=== Task instructions ===
Pull out each line of the records holding the string "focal".

=== Source material ===
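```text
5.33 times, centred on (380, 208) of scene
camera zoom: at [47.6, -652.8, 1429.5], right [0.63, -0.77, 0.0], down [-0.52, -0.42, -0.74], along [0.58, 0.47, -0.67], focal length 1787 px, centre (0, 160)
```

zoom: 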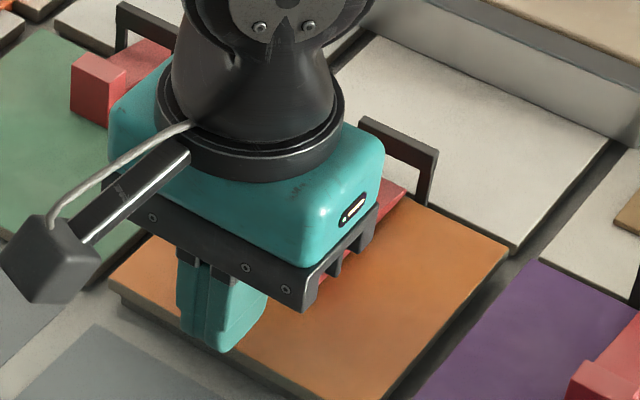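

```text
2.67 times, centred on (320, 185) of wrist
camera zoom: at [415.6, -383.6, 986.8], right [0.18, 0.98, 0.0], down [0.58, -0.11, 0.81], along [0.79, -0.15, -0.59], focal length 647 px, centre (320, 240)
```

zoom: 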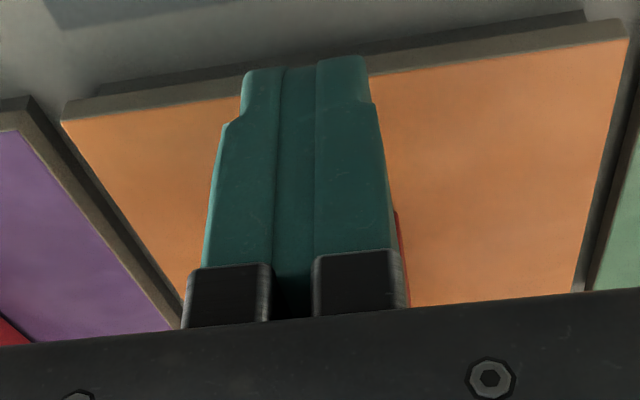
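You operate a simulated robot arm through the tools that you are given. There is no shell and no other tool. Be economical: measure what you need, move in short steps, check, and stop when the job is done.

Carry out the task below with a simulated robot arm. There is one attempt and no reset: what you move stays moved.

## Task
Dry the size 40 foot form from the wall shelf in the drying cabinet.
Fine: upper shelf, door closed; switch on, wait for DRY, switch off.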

=== Finished exercise ===
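camera zoom: at [47.6, -652.8, 1429.5], right [0.63, -0.77, 0.0], down [-0.52, -0.42, -0.74], along [0.58, 0.47, -0.67], focal length 1787 px, centre (0, 160)
camera zoom: at [415.6, -383.6, 986.8], right [0.18, 0.98, 0.0], down [0.58, -0.11, 0.81], along [0.79, -0.15, -0.59], focal length 647 px, centre (320, 240)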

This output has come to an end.